É preciso agir com firmeza
Desde 1964 a Lei 4.591, que regulamenta os condomínios, oferece a possibilidade de aplicar multa, conforme art. 21. “A violação de qualquer dos deveres estipulados na Convenção sujeitará o infrator à multa fixada na própria Convenção ou no Regimento Interno, sem prejuízo da responsabilidade civil ou criminal que, no caso, couber.”
Passadas quase seis décadas, ficou evidente o despreparo das administrações dos condomínios em coibirem atos irregulares, seja por omissão ou por falta de conhecimento jurídico, pois insistem em agir de maneira primária, baseada na intuição, razão que acarreta a anulação da multa em juízo. Isso estimula o ambiente de conflito, que muitas vezes resulta em agressões físicas e mortes em condomínios.
Atualizar a convenção
Uma convenção bem elaborada e uma administração séria, que conhece profundamente as leis, são capazes de promover a paz, o que acaba valorizando as unidades. Entretanto, infelizmente, muitas vezes a atuação do síndico fica engessada, pois há diversos condomínios em que a aplicação de multa é submetida à aprovação em assembleia, o que burocratiza a adoção de medidas que podem moralizar a conduta de condôminos antissociais.
Justiça determinou que antissocial não pode residir no apartamento
Poucas pessoas sabem que existem decisões dos Tribunais de Justiça que determinaram a exclusão do proprietário antissocial de residir no apartamento, diante de suas atitudes abusivas que não cessaram com a aplicação de multas. O infrator foi autorizado apenas a alugar, ceder ou vender o apartamento, ou seja, alguns acórdãos dos Tribunais de Justiça o proibiram de infernizar a vida dos moradores, que têm direito à saúde e à integridade física. Entretanto, os procedimentos para que o condomínio tenha sossego contra quem deseja transformar o prédio num “condemônio”, são complexos e exigem investimento financeiro, já que deverá ser modernizada a convenção de maneira profissional para que seja possível inibir infrações e até mesmo agressões que rotineiramente são noticiadas pela mídia, as quais podem atingir nossos familiares.
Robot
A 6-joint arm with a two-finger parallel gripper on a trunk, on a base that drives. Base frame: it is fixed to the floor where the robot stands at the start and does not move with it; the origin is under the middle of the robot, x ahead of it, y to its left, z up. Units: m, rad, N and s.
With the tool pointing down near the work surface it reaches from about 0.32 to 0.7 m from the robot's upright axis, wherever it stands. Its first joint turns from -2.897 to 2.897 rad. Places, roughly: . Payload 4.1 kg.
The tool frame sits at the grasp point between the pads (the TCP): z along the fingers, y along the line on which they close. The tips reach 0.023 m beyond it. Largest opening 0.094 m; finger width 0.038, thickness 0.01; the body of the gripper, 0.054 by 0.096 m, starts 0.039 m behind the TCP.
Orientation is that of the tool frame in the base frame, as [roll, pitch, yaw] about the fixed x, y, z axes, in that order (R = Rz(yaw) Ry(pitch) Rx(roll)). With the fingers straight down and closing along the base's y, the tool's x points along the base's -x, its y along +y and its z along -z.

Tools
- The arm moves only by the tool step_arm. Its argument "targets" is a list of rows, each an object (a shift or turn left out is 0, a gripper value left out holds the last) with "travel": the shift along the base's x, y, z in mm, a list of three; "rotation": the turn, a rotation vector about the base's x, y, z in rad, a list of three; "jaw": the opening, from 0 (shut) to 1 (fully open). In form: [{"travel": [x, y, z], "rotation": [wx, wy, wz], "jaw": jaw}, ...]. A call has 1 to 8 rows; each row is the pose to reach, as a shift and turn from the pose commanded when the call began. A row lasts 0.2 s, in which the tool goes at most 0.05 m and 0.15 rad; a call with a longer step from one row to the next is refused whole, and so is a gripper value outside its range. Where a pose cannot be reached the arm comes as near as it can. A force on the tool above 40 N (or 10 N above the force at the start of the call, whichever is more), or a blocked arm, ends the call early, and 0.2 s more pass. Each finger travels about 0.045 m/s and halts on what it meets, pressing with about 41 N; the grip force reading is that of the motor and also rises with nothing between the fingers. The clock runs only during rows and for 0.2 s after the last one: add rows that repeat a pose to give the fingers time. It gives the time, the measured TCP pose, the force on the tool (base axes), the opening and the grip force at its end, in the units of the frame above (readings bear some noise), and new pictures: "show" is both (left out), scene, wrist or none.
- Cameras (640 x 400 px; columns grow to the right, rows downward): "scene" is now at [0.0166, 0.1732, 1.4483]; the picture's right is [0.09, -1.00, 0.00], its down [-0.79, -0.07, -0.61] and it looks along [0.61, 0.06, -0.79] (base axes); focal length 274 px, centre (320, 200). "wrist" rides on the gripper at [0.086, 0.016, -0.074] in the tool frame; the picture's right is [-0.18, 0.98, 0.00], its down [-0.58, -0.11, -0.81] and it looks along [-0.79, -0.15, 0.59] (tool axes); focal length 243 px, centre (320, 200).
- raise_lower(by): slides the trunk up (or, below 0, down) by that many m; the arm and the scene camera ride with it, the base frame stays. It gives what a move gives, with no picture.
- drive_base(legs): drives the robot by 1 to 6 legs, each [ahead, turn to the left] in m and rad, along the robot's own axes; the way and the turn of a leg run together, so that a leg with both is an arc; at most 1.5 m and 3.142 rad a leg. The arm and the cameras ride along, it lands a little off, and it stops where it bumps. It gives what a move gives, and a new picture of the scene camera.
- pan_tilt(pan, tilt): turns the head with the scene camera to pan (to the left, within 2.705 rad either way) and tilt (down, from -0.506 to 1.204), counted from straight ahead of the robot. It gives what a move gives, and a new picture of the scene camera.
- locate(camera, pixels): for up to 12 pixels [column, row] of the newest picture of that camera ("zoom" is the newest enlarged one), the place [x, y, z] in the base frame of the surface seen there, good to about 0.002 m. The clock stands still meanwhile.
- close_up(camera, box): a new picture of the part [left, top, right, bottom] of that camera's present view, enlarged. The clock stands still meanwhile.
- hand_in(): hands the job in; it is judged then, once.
Atualizar a convenção de forma adequada para possibilitar a aplicação de multa pelo síndico, de maneira técnica, é um grande desafio, pois obter o quórum qualificado exige trabalho profissional especializado, inclusive para demonstrar aos condôminos a gravidade da situação. O problema é que muitos condôminos acham que a aplicação de multa é simples, até que um juiz anule a penalidade, e vindo isso a ocorrer, o infrator acaba ficando mais confiante na falta de autoridade do condomínio.
Belo Horizonte, 25 de abril de 2022.
Este artivo foi publicado no Jornal Hoje em Dia.
Kênio de Souza Pereira
Vice-presidente da Comissão Especial de Direito Imobiliário da OAB Federal
Presidente da Comissão de Direito Imobiliário da OAB-MG (2010 a 2021)
Conselheiro da Câmara do Mercado Imobiliário de MG e do Secovi-MG
Diretor Regional da Associação Brasileira de Advogados do Mercado Imobiliário (ABAMI)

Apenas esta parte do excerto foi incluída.